Problem: Copy out each line of the listing that has the word "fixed" in it.

=== Recorded data ===

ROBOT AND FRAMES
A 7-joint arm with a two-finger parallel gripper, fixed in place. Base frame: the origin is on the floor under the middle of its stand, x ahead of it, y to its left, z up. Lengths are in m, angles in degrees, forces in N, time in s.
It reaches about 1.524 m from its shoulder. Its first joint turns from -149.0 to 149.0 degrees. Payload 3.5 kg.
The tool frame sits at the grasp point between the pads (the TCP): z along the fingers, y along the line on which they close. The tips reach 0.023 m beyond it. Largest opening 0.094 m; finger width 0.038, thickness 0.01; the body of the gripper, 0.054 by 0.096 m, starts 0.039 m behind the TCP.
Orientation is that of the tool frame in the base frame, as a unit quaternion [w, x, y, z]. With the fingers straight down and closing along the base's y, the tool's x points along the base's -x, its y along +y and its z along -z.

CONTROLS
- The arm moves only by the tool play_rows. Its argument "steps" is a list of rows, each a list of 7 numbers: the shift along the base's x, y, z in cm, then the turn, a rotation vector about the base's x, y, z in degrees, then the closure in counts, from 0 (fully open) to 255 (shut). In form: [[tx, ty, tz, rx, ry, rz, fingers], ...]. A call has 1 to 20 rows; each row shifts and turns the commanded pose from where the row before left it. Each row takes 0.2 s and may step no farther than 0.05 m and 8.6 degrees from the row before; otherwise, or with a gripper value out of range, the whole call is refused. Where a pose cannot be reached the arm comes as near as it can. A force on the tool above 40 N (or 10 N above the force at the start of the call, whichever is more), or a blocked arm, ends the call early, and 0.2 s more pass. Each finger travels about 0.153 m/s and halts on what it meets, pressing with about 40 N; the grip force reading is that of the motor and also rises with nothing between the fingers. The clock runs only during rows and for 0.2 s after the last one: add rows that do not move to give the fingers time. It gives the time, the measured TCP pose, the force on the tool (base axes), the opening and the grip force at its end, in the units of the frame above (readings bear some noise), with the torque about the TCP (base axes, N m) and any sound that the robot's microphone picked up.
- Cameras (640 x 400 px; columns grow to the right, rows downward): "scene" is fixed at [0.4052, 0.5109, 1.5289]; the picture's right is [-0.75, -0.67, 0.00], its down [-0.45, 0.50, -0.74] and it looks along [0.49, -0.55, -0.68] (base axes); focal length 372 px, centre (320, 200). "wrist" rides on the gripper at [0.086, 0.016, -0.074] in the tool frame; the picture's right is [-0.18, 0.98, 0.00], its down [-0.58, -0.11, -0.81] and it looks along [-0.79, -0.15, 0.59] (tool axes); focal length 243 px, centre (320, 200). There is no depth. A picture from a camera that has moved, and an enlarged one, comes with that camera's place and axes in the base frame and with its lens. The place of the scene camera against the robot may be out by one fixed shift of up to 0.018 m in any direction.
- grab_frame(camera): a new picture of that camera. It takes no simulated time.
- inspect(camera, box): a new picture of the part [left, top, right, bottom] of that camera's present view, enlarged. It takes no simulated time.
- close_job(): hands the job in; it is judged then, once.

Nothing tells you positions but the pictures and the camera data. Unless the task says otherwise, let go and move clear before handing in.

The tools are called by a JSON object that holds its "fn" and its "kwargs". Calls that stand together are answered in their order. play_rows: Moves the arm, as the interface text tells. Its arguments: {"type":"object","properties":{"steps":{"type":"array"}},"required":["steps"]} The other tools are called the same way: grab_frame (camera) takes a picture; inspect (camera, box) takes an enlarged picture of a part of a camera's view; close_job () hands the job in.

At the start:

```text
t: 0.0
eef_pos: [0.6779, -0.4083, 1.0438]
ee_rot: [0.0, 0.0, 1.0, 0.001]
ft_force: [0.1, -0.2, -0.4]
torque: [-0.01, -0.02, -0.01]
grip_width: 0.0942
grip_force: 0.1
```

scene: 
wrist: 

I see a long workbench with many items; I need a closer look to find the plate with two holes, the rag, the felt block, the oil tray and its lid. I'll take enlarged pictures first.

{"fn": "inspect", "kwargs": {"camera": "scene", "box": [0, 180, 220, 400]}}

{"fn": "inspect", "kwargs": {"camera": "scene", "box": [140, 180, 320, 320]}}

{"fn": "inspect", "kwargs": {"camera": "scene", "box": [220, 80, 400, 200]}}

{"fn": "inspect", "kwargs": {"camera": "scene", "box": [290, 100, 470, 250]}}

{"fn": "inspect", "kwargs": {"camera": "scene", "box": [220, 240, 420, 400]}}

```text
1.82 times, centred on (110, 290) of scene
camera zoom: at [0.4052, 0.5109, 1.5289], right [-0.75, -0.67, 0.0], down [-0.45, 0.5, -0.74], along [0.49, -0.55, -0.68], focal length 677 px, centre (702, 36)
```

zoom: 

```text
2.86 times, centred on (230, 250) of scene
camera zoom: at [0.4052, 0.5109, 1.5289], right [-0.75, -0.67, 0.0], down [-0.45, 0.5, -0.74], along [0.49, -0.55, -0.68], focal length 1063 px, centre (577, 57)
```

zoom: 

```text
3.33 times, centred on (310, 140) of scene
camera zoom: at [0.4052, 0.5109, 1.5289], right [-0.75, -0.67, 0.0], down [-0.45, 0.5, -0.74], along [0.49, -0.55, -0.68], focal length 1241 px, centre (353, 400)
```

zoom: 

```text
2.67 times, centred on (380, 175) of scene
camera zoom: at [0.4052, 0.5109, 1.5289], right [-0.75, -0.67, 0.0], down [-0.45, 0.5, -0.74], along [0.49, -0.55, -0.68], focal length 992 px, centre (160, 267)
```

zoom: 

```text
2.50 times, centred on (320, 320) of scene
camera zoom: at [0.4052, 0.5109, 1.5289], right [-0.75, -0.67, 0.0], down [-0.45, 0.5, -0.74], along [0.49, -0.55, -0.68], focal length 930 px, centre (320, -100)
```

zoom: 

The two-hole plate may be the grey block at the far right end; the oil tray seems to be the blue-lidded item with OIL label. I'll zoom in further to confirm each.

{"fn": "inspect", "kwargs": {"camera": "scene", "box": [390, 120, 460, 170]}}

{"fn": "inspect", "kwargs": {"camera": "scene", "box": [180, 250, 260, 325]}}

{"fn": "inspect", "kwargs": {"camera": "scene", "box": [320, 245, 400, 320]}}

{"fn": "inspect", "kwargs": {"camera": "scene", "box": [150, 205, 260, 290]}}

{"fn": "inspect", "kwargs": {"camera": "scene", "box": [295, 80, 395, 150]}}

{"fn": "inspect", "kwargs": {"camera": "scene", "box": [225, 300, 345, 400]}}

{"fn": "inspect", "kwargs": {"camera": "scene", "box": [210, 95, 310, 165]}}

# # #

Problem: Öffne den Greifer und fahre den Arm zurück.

===

Task output:
A 7-joint arm with a two-finger parallel gripper, fixed in place. Base frame: the origin is on the floor under the middle of its stand, x ahead of it, y to its left, z up. Lengths are in m, angles in degrees, forces in N, time in s.
- Cameras (640 x 400 px; columns grow to the right, rows downward): "scene" is fixed at [0.4052, 0.5109, 1.5289]; the picture's right is [-0.75, -0.67, 0.00], its down [-0.45, 0.50, -0.74] and it looks along [0.49, -0.55, -0.68] (base axes); focal length 372 px, centre (320, 200). "wrist" rides on the gripper at [0.086, 0.016, -0.074] in the tool frame; the picture's right is [-0.18, 0.98, 0.00], its down [-0.58, -0.11, -0.81] and it looks along [-0.79, -0.15, 0.59] (tool axes); focal length 243 px, centre (320, 200). There is no depth. A picture from a camera that has moved, and an enlarged one, comes with that camera's place and axes in the base frame and with its lens. The place of the scene camera against the robot may be out by one fixed shift of up to 0.018 m in any direction.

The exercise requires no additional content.